The transit agencies have operated at current fare structures for nearly a decade, but during that time, the costs to run bus services have risen, according to the agencies. 

To close the growing gap, Triangle Transit and CAT have proposed fare increases in 2014 and 2015 that will allow the transit systems to keep pace with inflation, continue bus services and provide facilities. Triangle Transit and CAT have estimated boardings of 28,000 each weekday.

Five public workshops in November will be held to gather input on how the proposed fare increases may affect local, regional and express transit riders. There will not be a formal presentation and the same information will be presented at each location:

Wednesday, Nov. 6 – 3:30 p.m.-7:30 p.m. – Durham Station
515 W. Pettigrew St., Durham

Tuesday, Nov. 12 – 4 p.m.-7 p.m. – Green Road Community Center
4201 Green Rd., Raleigh

Thursday, Nov. 14 – 3:30 p.m.-7 p.m. – One Exchange Plaza next to
Moore Square Transit Station, Raleigh

Monday, Nov. 18 – 4 p.m.-7 p.m. – Chapel Hill Public Library
100 Library Dr., Chapel Hill

Wednesday, Nov. 20 – 3:30 p.m.-6:30 p.m. – Woodcroft Club
1203 Woodcroft Pkwy., Durham

A fare equity analysis is also being conducted under federal guidelines for implementing Title VI of the Civil Rights Act of 1964 to review how the proposed changes may affect minority and low income populations.

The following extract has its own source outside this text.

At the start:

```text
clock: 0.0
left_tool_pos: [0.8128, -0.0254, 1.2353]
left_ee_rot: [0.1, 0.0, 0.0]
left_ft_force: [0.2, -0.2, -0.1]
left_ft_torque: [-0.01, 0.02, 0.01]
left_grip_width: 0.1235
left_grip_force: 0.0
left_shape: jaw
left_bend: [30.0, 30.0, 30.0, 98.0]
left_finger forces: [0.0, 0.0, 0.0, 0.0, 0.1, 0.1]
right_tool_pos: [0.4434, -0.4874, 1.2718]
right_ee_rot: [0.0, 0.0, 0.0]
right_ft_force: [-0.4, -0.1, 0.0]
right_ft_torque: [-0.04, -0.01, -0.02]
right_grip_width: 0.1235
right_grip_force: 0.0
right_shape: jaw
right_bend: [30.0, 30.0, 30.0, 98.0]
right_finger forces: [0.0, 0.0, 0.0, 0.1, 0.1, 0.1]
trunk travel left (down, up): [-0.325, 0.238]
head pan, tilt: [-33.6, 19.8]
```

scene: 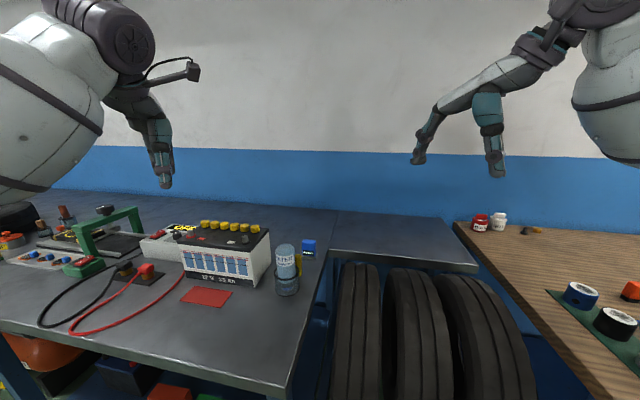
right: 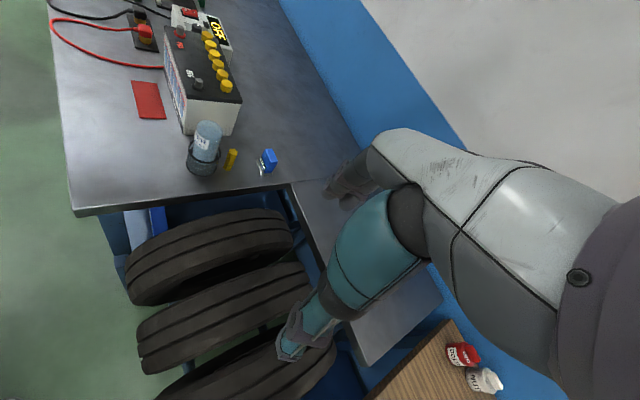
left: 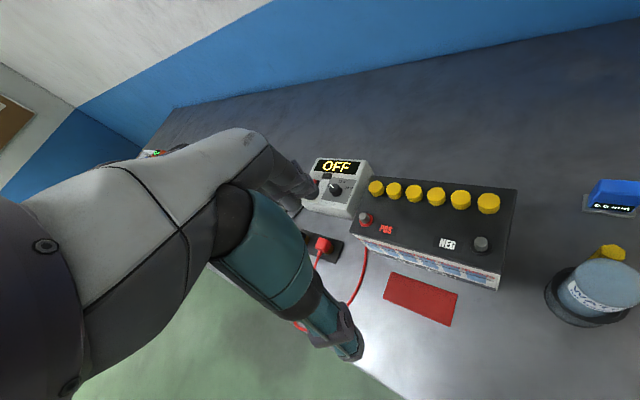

At these meetings, the public will have an opportunity to learn more about proposed Title VI policies for Triangle Transit and CAT and to provide comments on those policies.

Customers unable to attend one of the public meetings are encouraged to provide feedback at www.gotriangle.org/fareincrease and fill out an online comment form. Comments may also be left by email at serviceplanning@gotriangle.org or by leaving a voice mail at 919.485.PLAN (7526).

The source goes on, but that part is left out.